Jirel of Joiry and the uncomfortable roots of feminist fantasy

Jirel of Joiry, an honorable, red-haired, female clone of Conan the Barbarian, could be considered the foundation for all ‘strong female characters’ in genre fiction today, but only in the most shallow sense of the term.

I appreciate that C.L. Moore broke ground in 1930s sword and sorcery, a hyper-masculine genre full of hyper-masculine (read: shitty) men, but any attempt to combat the intense sexism of the genre only goes as far: C.L. Moore was objectively a woman, and Jirel objectively a female character who sometimes swung a sword and killed things.

moore-jirelofjoiry-cover3That Jirel was ‘strong’ is negated by her characterization and the obnoxiously-purple writing style. She was still written to excite pubescent boys, after all: with piercing eyes and flame-red hair — two descriptions that seem to crop up on every page at least once, sometimes together (“Yellow fury blazed in her eyes”) — and not much else. She also falls in love with whatever crosses her path for no reason at all.

I don’t care if Jirel paved the way for more female sci-fi and fantasy writers in the ’50s and beyond: These stories are terrible. The plots are terrible; the writing is terrible; the characters are empty and lifeless and, of course, terrible. Each succeeding story is simply a repeat of the first terrible story with little-to-no variation. This book was fucking excruciating.

“Yes,” he said at last, “you have traveled too often in forbidden lands, Jirel of Joiry, to be ignored by us who live in them. And there is in you a hot and savage strength which no other woman in any land I know possesses. A force to match my own, Lady Jirel. None but you is fit to be my queen. So I have taken you for my own.”

Congratulations, you’ve just read every paragraph of every page of every story featuring Jirel of Joiry,

★★☆☆☆

3 thoughts on “Jirel of Joiry and the uncomfortable roots of feminist fantasy”
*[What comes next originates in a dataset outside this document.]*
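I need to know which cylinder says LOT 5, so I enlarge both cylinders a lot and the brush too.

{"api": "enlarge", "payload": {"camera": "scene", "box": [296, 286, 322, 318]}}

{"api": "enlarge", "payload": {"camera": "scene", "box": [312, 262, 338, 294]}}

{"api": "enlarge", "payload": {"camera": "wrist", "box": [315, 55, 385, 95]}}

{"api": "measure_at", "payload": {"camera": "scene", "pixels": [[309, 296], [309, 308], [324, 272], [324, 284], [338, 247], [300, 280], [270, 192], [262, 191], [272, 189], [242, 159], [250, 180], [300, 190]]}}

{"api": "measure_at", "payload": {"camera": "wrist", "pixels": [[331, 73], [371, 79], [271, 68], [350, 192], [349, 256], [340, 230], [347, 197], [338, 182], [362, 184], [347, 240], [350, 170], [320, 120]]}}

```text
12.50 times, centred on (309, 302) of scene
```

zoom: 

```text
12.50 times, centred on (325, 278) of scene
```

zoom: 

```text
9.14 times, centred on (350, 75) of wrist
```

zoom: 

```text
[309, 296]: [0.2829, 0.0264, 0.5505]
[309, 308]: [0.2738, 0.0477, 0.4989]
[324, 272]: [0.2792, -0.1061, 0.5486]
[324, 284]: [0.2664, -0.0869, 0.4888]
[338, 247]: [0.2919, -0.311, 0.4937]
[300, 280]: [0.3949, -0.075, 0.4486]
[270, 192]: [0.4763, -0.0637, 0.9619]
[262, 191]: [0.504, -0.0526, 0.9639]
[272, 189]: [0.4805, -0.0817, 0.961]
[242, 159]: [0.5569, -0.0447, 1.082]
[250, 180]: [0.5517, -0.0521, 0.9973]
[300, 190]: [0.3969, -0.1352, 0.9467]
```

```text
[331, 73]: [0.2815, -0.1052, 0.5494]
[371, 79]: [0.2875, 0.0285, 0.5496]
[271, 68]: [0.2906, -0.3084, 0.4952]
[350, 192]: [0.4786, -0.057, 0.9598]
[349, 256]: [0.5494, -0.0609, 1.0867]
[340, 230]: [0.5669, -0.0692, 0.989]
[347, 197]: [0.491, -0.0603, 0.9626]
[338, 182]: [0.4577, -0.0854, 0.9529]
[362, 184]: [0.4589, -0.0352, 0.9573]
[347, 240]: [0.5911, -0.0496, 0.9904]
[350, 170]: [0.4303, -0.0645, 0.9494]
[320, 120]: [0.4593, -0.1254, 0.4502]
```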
    1. Thx for the suggestion. I’ve added it *back* to my wishlist. My disappointment with these Jirel stories had me on the quitting fence with her work as just too dated.

      Also, that’s completely fucking disgusting about her second husband. I had no inkling of that background story. Your Doomsday post really makes me think my issues with Jirel were probably issues with the author, as well, but the only way to work in the field as it was c. 1930.

      I’m not keen on biographies (though I doubt there is one for her?), but is there a definitive book covering the history of the field (incl. Moore) viewed from feminist lens?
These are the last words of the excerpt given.